In the meantime I set off to ZZ Trimming which is located close to many of my other suppliers in Helensvale, and armed with the knowledge that the seats are going to fit OK, I asked Steve to do two things.  Remove the cloth / leather seat covering (it just unclips) and  1) put a quick patch on the two splits in the seat base, and 2) shave some of the excess foam padding off the back of the seats, in order to give them a little more clearance.  I will go back in on Monday and see what his verdict is.  But since we will probably fit cheap washable seat covers on the seats, these will cover any visible seat imperfections.

PVC roll bar mock up in place
Back at Brett's, we discussed the final roll bar layout.  With the problems with the already mis-shapen roof stays, he suggested that if we removed the rear roof stay, we could use the roll bar itself as a replacement, and this would enable us to reshape the front stay more easily so it fitted properly,  Additionally, it would allow us to raise the height of the roll bar slightly, so that it would be truly above our heads, which would be a "good thing" !  Decision to be made over the weekend.    Additionally, the strengthening diagonals will run from the upper corner across to the inside of the rear stay, and if we want two diagonals, the other will cross in the opposite direction.
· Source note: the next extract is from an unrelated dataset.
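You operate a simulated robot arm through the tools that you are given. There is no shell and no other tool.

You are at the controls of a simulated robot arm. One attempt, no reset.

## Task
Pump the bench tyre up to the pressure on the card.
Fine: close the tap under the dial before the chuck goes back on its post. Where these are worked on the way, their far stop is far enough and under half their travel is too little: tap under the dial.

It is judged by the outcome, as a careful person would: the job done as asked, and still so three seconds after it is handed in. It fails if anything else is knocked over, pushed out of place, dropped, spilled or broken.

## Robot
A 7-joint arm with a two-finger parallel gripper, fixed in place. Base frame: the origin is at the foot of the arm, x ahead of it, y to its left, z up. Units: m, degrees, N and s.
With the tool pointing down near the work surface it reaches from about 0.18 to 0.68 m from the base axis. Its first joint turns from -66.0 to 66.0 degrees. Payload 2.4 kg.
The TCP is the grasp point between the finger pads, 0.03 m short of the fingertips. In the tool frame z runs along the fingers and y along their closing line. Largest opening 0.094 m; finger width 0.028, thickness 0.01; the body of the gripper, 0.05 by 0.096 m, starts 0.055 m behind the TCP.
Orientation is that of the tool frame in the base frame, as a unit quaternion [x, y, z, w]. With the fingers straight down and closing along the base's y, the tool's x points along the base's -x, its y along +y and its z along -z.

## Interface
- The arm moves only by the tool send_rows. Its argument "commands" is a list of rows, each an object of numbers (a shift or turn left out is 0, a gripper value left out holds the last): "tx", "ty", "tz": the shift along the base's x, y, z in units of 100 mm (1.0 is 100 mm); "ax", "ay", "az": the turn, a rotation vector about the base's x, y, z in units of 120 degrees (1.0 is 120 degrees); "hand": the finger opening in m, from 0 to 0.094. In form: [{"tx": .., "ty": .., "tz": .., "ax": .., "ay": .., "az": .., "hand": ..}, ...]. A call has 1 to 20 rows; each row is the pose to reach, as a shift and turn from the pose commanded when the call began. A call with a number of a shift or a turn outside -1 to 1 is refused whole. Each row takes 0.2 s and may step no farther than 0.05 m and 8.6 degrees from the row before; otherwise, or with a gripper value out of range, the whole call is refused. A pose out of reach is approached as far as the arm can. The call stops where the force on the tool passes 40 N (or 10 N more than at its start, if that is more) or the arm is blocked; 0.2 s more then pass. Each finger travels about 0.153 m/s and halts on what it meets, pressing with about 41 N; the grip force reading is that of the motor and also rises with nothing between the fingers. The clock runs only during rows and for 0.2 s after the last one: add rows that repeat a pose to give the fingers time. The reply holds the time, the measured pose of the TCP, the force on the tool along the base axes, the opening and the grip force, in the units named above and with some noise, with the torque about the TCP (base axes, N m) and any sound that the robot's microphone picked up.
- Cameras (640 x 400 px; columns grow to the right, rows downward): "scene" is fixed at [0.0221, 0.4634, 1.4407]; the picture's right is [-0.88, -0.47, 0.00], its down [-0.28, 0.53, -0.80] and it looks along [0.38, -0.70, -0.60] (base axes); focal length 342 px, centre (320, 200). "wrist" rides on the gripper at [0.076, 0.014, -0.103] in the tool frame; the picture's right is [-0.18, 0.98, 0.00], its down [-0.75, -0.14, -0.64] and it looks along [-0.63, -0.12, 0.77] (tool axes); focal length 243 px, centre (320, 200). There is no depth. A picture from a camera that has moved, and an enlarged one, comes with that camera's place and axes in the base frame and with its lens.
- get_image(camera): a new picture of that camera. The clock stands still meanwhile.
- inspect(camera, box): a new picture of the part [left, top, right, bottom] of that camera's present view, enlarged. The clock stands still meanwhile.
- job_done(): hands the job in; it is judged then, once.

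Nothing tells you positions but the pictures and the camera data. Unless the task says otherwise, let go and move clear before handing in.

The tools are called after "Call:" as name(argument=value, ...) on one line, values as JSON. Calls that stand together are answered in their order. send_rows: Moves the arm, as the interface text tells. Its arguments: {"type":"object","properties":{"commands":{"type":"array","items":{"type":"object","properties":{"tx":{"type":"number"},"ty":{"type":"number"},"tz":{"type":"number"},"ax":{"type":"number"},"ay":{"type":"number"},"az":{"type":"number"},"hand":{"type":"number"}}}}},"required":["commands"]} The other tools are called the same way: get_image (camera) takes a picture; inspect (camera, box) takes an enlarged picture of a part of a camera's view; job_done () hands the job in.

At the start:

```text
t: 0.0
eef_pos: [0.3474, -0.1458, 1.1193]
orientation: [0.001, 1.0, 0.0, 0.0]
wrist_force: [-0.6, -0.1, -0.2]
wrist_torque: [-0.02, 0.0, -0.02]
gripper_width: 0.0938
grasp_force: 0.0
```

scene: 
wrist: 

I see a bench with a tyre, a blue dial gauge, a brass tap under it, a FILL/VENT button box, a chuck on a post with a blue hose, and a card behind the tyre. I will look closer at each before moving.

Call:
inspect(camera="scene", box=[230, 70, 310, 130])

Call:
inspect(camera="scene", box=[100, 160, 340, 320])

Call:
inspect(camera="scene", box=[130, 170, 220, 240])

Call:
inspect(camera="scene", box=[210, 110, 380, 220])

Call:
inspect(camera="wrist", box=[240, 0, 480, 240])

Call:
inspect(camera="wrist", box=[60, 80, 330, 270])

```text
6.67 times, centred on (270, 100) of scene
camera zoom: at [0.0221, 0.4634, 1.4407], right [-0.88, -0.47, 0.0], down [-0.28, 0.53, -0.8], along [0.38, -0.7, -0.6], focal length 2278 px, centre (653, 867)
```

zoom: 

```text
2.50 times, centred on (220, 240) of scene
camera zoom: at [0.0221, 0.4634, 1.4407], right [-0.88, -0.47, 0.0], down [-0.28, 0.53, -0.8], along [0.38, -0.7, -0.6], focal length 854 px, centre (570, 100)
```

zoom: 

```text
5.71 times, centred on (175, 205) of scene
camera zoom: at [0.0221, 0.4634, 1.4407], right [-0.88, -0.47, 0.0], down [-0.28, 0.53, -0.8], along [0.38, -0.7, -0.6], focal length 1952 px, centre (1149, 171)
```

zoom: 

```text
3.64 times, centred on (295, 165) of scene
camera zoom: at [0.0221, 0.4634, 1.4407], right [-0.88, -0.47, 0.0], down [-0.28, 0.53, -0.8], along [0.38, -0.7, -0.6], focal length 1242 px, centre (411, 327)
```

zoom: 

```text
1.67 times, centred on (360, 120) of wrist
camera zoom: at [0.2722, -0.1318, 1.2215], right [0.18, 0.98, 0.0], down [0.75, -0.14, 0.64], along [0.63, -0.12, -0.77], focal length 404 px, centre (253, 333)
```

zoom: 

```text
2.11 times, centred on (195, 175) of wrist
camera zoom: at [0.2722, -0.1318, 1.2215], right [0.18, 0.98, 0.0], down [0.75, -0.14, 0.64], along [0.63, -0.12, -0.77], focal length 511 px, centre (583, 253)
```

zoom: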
Finally, Brett made up a dummy roll bar out of pvc pipe, and I will go up on Monday morning to check for a final check on head clearance, seat clearance and the roof before he finally makes the steel bar.

Other jobs I have been looking at is cargo storage, and I have been looking at cargo nets that we could possibly use in the boot to "control" all the stuff in the boot;  (We found in Alice that the bumpy roads caused chaos in the boot !)  I have found some that are about the right size and once the fuel tanks are removed, all I need to do is find out the best spot to fit some strap mounts to which we can secure the net.
Flap on the roof of 100/4

Additionally, we were having trouble getting the front of our convertible roof to seal in the rain - I had got close with some judicious foam additions, but still not perfect, although I had an idea.  However this week I studied the roofs of 2 other 100/4's that were at JH Restorations for work, and they have a flap which fits over the front as standard, which ours doesn't !  So now we know hot to solve this issue 😀

So, lots going on at the moment, and hopefully it will all take final shape next week.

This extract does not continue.